Why? And what exactly would mastery look like? Regardless, McCarthy didn't make his mark as a mathematician so his private ability to understand doesn't matter. Why take the opportunity to make a negative assumption and diminish the possibility that he had mastered an understanding in his private life? What does this accomplish? Seems like the only thing it could possibly do is to try and make you and me feel better about our own inadequacies, without proof.
"Stella Maris" is a great novel that could only be written by someone who was very knowledgeable about math. As far as art that engages deeply with math and science, I don't know of anything comparable. Most artists would focus only on the human drama of discovery, without being able to engage with the subject matter.
However, I would consider "mastery" of a math textbook to be you have worked through almost all the chapters, can do a reasonable chunk of the exercises, and could TA the course without too much trouble.
While I don't know for sure, I doubt McCarthy achieved that level of understanding for all the yellow books he owned. I think buying a math textbook on an interesting topic and then not making it very far is a very common and human experience.
Lonesome Dove -- A great story about washed-up Texas Rangers with achingly beautiful writing.
The Last Picture Show -- More tonally similar to Cormac's stories. Coming of age in a dusty Texas town.
Leaving Cheyenne -- I have never in my life recommended a romance novel until this moment. I'm literally crying as I write this, remembering the closing scene.
> The revisionist Western is a sub-genre of the Western fiction. Called a post-classical variation of the traditional Western, the revisionist subverts the myth and romance of the traditional by means of character development and realism to present a less simplistic view of life in the "Old West". While the traditional Western always embodies a clear boundary between good and evil, the revisionist Western does not.
I could not stop reading it, but at the same time I hated how it made me feel. I stoped reading novels for years after finishing it.
I sometimes don't like feeling either.
This is my favourite interview with him so I will take this post as an excuse to share it.
Thank you.
Reminds me: I once read a listicle about famous people with large personal libraries. Most were writers and had collections in the lower thousands, a few reached into the tens of thousands. The person with by far the most books was Karl Lagerfeld, who owned 300,000 books.

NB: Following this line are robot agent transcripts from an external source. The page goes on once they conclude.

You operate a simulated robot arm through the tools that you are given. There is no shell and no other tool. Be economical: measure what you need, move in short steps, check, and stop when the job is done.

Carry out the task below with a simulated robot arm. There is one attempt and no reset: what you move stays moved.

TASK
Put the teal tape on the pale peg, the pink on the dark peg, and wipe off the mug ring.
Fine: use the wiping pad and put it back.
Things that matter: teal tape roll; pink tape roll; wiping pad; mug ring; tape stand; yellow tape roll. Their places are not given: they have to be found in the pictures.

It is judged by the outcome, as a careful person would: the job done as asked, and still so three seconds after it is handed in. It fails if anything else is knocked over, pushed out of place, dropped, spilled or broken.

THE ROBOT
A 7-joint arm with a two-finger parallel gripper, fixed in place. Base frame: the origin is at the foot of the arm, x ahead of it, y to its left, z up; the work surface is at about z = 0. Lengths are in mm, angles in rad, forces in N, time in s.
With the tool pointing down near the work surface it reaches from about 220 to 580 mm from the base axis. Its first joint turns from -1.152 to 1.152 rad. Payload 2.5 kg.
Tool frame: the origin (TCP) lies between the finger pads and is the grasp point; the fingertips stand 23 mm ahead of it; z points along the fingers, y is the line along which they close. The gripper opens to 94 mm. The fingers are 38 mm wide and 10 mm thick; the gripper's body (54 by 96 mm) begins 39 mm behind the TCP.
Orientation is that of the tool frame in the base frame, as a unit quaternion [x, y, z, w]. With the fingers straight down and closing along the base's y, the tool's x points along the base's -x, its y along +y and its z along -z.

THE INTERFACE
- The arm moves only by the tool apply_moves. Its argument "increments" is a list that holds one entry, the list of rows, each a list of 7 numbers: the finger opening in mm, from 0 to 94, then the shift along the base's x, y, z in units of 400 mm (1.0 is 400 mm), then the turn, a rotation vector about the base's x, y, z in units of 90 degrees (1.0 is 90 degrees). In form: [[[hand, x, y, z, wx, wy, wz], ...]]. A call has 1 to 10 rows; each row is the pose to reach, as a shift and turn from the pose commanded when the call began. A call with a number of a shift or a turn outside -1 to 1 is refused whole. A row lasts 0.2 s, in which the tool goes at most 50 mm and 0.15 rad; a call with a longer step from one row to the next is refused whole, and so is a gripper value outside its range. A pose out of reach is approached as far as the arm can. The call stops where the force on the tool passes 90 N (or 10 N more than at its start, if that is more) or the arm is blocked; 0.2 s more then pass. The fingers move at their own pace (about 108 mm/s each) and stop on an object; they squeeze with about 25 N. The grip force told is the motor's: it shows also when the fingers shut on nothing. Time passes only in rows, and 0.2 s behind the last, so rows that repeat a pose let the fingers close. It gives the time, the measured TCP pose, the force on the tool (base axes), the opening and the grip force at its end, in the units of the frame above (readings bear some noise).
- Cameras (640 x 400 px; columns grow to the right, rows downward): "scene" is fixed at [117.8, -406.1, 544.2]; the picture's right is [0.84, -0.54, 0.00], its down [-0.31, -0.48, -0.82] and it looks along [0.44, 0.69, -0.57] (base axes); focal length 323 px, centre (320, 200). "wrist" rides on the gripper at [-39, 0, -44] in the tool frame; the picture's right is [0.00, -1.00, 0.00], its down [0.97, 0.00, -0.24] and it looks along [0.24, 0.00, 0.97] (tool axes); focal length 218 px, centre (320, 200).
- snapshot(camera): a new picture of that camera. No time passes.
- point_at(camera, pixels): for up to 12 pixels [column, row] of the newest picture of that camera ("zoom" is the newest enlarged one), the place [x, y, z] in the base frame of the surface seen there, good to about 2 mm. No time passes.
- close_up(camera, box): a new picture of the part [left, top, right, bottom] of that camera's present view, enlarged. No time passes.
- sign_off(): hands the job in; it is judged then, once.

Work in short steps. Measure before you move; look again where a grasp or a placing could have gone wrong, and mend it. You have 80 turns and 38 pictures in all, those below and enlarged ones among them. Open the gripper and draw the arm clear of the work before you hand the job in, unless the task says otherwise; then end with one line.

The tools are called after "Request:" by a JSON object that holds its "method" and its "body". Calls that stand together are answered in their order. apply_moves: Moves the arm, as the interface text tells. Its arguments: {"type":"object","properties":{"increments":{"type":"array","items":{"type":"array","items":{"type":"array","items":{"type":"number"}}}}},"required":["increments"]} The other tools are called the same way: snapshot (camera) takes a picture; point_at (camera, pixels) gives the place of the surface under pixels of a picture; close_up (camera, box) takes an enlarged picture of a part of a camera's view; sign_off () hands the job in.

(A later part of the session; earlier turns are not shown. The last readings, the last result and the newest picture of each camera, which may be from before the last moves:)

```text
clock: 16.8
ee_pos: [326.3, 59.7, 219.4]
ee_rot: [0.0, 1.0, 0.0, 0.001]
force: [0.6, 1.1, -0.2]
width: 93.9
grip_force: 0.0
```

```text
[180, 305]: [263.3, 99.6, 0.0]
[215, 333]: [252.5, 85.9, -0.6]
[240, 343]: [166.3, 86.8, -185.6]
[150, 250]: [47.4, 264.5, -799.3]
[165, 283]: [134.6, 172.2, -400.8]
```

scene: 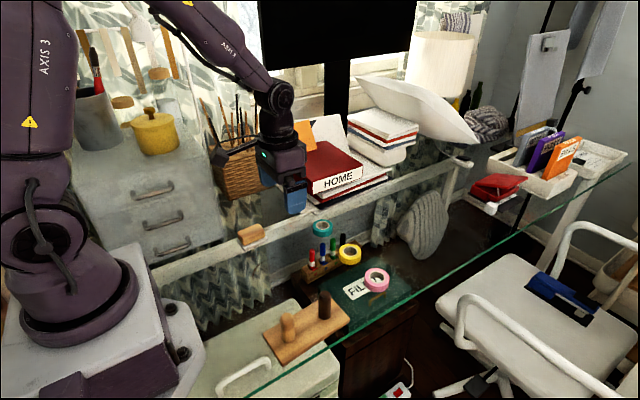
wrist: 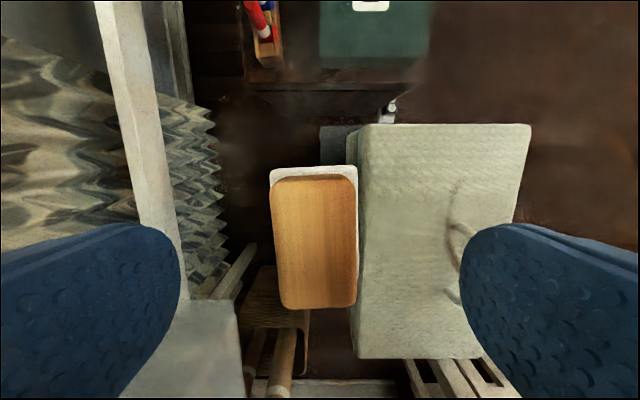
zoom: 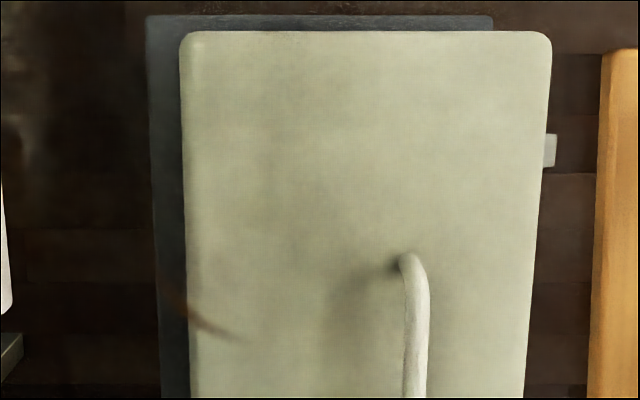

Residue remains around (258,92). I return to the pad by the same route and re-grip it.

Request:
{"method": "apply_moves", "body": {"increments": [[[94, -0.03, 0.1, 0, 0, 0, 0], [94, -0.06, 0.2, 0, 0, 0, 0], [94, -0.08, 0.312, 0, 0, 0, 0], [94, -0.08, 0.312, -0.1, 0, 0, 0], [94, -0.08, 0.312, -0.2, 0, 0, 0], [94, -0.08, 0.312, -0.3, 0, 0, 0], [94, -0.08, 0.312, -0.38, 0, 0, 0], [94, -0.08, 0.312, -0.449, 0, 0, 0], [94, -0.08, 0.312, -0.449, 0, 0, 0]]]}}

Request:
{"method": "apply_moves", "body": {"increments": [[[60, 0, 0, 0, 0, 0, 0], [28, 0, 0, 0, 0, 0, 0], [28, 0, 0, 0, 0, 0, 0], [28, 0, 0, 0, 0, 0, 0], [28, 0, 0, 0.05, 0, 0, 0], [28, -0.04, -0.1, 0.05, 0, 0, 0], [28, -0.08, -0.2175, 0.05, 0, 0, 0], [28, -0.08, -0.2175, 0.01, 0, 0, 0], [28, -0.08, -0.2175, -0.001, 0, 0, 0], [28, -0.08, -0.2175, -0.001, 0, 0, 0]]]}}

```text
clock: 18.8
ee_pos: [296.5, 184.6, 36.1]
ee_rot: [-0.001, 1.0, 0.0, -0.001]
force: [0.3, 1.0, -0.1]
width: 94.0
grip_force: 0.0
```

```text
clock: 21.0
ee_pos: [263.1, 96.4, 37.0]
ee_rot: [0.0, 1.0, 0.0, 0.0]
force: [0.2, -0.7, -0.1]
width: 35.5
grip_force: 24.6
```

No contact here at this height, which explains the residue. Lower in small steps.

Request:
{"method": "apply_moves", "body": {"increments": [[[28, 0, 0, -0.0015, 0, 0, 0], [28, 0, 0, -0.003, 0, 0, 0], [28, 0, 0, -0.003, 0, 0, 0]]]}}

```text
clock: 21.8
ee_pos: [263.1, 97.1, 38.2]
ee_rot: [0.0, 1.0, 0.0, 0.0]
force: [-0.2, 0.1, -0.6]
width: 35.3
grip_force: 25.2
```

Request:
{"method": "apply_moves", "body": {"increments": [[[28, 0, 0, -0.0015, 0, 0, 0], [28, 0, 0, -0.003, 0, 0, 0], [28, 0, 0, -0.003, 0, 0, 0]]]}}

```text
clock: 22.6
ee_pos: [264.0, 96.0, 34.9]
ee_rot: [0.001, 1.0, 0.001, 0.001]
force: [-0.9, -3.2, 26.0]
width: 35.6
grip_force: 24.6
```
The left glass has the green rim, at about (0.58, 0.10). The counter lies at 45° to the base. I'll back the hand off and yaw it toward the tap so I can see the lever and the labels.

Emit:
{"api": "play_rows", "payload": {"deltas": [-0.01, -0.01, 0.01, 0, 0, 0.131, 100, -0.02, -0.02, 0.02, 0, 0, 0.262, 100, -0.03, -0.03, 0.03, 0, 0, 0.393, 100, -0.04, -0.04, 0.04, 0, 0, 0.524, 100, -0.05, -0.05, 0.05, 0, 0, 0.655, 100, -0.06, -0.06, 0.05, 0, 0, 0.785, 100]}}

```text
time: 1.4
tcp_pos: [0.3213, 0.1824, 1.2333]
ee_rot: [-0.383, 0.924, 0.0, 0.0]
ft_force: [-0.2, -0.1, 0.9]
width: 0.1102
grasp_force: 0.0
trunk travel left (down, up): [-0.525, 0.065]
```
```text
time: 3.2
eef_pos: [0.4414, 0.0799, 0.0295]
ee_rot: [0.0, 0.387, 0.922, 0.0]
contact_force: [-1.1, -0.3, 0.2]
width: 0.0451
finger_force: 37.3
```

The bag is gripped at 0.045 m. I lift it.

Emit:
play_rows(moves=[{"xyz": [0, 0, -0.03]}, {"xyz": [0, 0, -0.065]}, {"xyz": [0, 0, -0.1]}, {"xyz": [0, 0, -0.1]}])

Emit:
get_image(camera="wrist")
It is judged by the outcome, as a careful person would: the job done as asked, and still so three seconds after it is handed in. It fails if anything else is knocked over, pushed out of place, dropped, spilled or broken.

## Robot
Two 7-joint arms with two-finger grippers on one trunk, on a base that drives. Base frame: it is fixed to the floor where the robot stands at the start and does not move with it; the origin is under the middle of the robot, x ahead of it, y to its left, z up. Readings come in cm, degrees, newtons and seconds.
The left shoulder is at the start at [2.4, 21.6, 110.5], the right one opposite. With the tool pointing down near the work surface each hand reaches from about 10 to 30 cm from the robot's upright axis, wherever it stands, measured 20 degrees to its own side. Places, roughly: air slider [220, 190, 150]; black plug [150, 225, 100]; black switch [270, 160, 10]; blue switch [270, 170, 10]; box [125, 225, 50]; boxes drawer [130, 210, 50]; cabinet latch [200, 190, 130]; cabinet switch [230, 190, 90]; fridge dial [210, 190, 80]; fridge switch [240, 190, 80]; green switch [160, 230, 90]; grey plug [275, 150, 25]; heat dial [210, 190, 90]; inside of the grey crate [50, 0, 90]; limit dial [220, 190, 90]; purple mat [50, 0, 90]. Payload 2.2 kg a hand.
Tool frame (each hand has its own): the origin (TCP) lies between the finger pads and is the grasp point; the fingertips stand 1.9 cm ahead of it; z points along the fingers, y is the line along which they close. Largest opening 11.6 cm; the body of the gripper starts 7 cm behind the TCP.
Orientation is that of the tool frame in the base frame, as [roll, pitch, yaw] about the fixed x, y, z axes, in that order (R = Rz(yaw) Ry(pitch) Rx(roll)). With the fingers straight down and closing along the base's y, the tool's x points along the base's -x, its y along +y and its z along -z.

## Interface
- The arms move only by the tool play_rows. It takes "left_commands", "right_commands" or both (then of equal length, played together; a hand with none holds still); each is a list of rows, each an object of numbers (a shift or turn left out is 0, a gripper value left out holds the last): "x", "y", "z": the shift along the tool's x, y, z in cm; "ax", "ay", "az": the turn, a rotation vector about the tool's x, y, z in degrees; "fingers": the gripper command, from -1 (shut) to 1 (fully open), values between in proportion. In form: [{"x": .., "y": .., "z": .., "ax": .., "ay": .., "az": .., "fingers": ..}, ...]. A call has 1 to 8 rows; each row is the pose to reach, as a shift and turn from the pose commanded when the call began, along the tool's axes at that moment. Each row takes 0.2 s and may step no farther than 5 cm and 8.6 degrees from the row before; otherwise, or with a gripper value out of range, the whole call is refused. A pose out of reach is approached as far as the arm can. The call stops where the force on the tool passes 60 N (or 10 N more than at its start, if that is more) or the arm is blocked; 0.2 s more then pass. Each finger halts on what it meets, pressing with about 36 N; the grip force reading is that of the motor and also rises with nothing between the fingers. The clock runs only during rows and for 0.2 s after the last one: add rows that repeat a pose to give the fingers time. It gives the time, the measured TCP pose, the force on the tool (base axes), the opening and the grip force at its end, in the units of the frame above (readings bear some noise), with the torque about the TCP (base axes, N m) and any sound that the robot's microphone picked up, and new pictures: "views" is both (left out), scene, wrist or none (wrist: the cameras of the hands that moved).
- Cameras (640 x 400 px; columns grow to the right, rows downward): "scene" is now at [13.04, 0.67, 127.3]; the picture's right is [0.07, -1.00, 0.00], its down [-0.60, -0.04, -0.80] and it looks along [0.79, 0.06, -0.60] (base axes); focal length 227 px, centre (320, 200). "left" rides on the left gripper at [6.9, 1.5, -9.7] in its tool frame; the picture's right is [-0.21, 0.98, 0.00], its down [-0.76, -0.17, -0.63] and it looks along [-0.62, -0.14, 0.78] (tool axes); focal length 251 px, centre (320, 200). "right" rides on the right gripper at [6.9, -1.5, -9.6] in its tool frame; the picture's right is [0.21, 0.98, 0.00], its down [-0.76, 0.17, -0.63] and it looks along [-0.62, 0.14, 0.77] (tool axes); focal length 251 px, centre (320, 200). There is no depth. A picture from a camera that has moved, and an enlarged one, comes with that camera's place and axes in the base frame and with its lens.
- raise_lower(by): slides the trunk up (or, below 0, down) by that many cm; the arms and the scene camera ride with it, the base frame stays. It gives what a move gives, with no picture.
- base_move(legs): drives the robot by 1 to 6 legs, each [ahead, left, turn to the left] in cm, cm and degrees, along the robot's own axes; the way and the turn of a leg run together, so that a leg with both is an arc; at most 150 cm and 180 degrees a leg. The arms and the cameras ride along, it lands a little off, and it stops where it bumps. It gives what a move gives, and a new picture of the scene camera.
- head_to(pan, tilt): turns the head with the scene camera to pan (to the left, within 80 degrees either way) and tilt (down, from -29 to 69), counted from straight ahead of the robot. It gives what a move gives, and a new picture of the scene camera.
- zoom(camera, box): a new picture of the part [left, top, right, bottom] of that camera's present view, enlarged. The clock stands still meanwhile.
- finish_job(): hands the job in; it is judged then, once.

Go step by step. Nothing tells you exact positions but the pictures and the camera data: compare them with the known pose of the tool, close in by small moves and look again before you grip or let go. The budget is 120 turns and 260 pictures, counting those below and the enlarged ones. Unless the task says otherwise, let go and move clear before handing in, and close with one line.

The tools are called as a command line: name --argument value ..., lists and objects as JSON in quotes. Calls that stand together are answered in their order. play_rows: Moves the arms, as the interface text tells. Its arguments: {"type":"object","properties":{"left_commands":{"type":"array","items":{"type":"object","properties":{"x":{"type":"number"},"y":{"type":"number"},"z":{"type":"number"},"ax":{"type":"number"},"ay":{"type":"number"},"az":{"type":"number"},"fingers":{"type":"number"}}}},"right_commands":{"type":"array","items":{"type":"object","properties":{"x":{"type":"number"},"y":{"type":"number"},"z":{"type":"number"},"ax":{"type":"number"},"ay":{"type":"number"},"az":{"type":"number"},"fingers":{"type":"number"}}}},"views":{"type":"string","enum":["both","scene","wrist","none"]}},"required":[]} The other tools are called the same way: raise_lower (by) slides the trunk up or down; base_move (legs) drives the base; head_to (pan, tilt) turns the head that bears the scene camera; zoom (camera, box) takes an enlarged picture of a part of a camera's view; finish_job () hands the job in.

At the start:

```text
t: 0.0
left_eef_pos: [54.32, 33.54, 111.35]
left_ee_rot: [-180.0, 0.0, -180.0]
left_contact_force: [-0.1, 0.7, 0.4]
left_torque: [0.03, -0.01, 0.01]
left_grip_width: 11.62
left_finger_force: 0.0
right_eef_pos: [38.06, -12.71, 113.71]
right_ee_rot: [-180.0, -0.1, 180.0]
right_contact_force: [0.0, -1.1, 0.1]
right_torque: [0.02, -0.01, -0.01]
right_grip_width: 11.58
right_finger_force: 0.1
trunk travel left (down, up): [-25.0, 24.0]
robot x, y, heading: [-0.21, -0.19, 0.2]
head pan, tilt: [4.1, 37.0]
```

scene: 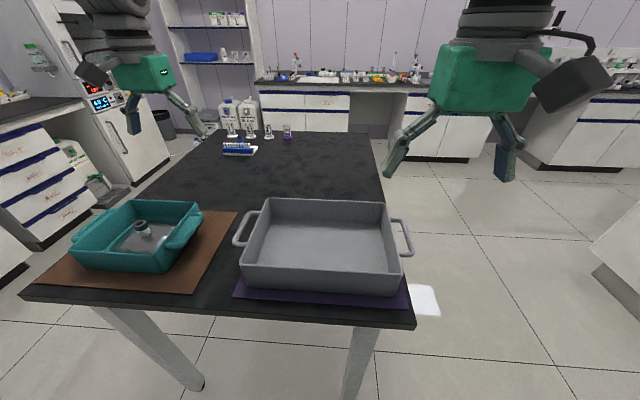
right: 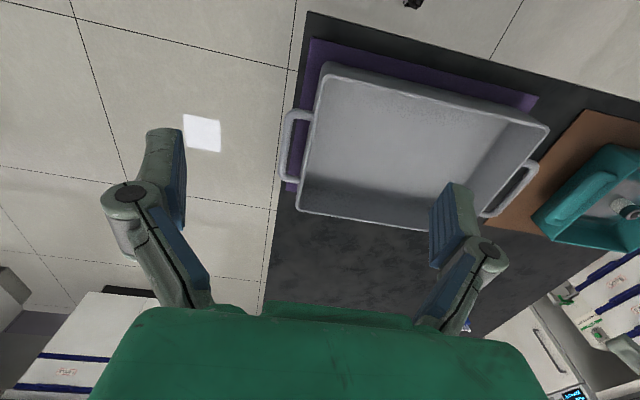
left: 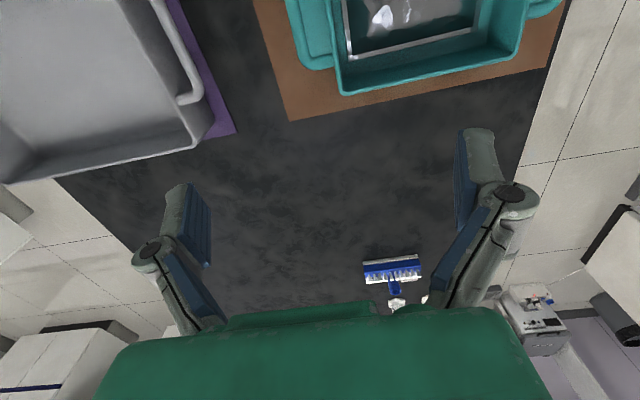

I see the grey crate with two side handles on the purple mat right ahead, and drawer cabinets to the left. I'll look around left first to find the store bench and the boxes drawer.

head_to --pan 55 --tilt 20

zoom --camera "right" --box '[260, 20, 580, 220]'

With simple math, reading 2 books each week leads to at most 7,000 over a lifetime. If Denny McCarthy's guess is right (read 85% of 20k), his older brother read about 4 to 5 books a week, every week, from teenager to his old age.
He thought his huge library should be taken as a research tool and sign of 'conscious ignorance' of the vast things you don't know, rather than taking a consumer mindset to it, which you see a lot of people do when they brag about how many books they've read.
“Do you think we’re going to die?”
“No.”
“We’re not?”
“No.”
“Why not?”
“Because we’re carrying the fire.”
“What fire?”
“The fire inside. Goodness. That’s what we’re carrying.”In the spirit of fairness, I found some fan favorites from /r/cormacmccarthy and if these are representative of his most powerful prose I don't know what to say:
"It was a lone tree burning on the desert. A heraldic tree that the passing storm had left afire. The solitary pilgrim drawn up before it had traveled far to be here and he knelt in the hot sand and held his numbed hands out while all about in that circle attended companies of lesser auxiliaries routed forth into the inordinate day, small owls that crouched silently and stood from foot to foot and tarantulas and solpugas and vinegarroons and the vicious mygale spiders and beaded lizards with mouths black as a chowdog's, deadly to man, and the little desert basilisks that jet blood from their eyes and the small sandvipers like seemly gods, silent and the same, in Jeda, in Babylon. A constellation of ignited eyes that edged the ring of light all bound in a precarious truce before this torch whose brightness had set back the stars in their sockets."
A "heraldic tree...left afire"? That's, er, not good. It's actually bad. And "auxiliaries routed(?) forth into the inordinate(?) day"? This is like the guy in the Community Arts writing class who gets a lot of praise but could really use an editor.
And the 'ands' are just interminable. And this and that and the other thing and one more and something totally different but also this and that. Good lord, someone give this man a period, or even a semi-colon. Here's another exemplar of a sentence that runs on more than the horses in it.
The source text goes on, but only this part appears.